Open de lensafsluiting om de camera te activeren. Als u de hoofdcamera wilt activeren terwijl de lensafsluiting al geopend is en de camera op de achtergrond actief is, houdt u de opnametoets ingedrukt.Houd de opnametoets ingedrukt om de camera te activeren.
Als de camera in de videomodus staat, selecteert u Naar afbeeldingsmodus op de werkbalk.
Als de camera in de videomodus staat, selecteert u Uitgebr. werkbalk weergvn > Afbld.modus op de werkbalk.
Selecteer Opties > Instellingen en maak een keuze uit de volgende opties:
- Afbeeldingskwaliteit — De kwaliteit voor vastgelegde afbeeldingen instellen. Voor afbeeldingen van een hogere kwaliteit is meer geheugen nodig, waardoor u minder afbeeldingen kunt vastleggen.
- GPS-info weergeven — Tijdens het vastleggen van afbeeldingen de locatiegegevens opslaan. De positiebepaling kan enige tijd duren, of er zijn mogelijk geen positiegegevens beschikbaar.
- Opgenomen afb. weerg. — De vastgelegde afbeelding weergeven. Selecteer Nee als u direct na elkaar meerdere foto's wilt maken. De foto's worden niet weergegeven en de camera kan direct weer worden gebruikt.
- Standrd.naam afbeeldng — Definieer de standaardnaam voor opgenomen afbeeldingen.
- Opnametoon — Het geluid selecteren dat moet worden afgespeeld wanneer u een foto maakt.
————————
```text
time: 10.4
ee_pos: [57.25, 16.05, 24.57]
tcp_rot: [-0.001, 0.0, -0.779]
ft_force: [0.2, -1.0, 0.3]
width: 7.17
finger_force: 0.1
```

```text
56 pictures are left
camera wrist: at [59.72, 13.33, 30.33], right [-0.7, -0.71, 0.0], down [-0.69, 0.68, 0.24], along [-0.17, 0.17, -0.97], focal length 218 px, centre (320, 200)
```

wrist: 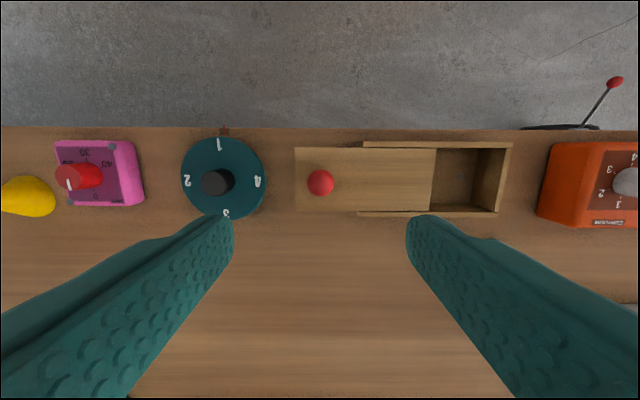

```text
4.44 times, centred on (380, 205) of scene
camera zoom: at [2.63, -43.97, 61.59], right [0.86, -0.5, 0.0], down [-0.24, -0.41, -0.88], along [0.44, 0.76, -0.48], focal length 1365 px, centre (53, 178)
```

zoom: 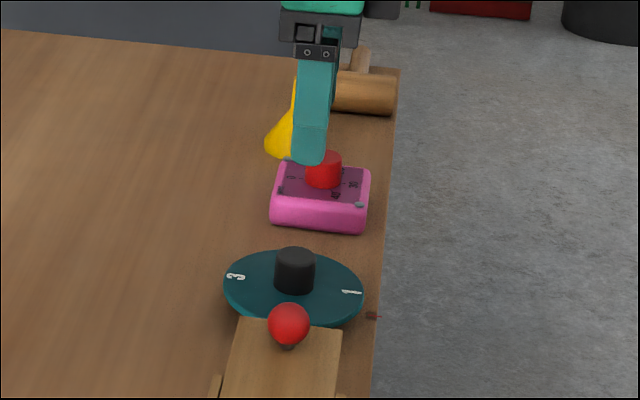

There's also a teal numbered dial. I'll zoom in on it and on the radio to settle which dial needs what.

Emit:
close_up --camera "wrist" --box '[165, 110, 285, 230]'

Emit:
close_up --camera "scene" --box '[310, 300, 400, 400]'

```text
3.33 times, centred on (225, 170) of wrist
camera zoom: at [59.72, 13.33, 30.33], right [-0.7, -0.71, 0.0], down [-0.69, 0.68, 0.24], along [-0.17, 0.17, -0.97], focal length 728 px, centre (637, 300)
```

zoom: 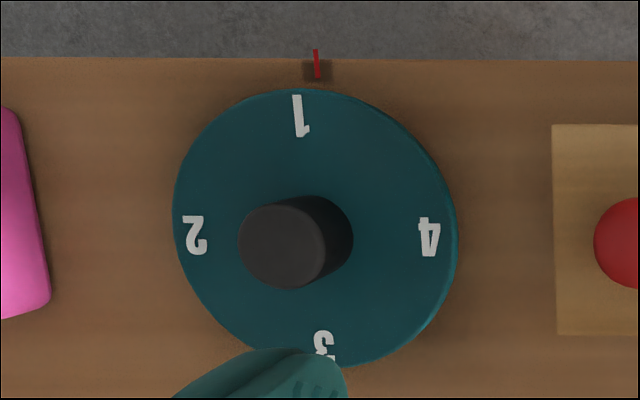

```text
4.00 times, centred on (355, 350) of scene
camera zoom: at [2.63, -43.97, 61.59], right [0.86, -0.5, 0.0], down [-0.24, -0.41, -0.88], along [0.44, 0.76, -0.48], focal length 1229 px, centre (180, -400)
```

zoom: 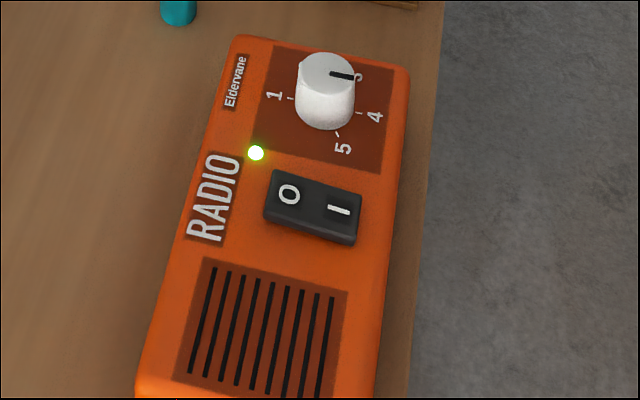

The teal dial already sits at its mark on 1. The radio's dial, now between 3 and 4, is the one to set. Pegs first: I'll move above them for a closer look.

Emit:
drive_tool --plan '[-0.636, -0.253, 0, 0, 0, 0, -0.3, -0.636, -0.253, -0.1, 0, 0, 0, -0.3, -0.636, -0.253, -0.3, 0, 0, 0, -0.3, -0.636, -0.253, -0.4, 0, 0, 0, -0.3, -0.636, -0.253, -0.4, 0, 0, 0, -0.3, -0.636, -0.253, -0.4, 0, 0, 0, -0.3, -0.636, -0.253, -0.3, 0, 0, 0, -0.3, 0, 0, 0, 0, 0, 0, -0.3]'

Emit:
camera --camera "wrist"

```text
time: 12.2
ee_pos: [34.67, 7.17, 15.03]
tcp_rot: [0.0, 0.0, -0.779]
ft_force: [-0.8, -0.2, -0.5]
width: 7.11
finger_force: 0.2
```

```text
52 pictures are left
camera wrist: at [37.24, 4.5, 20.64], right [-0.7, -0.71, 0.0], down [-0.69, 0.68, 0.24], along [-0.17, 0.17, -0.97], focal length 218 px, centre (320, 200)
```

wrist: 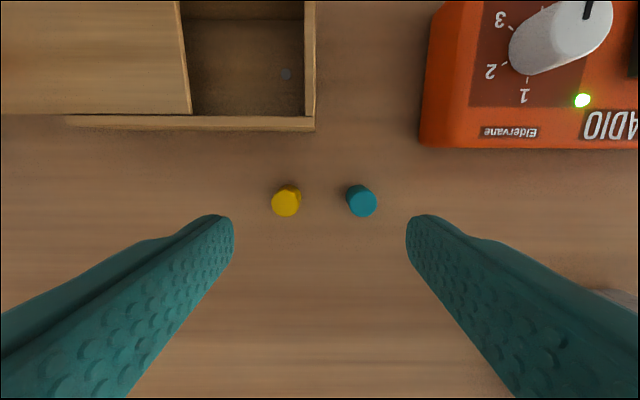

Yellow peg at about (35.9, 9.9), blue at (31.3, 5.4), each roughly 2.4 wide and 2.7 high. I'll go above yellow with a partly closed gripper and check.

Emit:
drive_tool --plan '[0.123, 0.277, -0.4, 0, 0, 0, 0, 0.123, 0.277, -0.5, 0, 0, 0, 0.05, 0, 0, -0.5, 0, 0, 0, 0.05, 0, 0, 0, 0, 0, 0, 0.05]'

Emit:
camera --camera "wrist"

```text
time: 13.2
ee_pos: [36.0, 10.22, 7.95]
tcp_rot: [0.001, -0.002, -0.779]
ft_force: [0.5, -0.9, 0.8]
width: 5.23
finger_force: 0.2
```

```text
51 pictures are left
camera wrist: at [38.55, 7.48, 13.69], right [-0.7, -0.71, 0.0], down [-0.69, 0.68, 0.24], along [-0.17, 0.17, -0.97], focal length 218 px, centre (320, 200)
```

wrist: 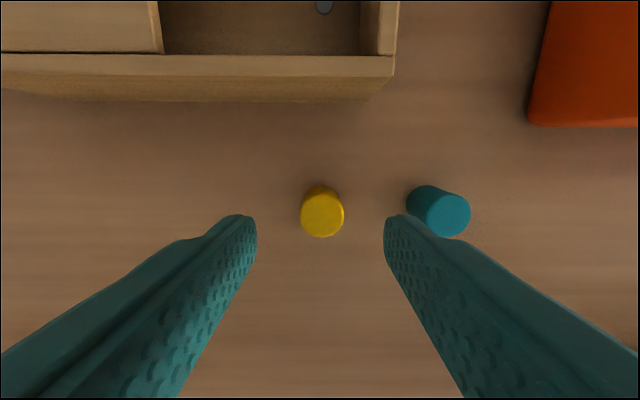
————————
- Afb. automatisch draaien — Nadat de foto is gemaakt, de afbeelding automatisch draaien in de afbeeldingsviewer.
- Gebruikt geheugen — Opgeven waar u vastgelegde afbeeldingen of opgenomen videoclips wilt opslaan.
- Camera-instell. herstellen — De standaardinstellingen van de camera herstellen.
De beschikbare opties kunnen verschillen.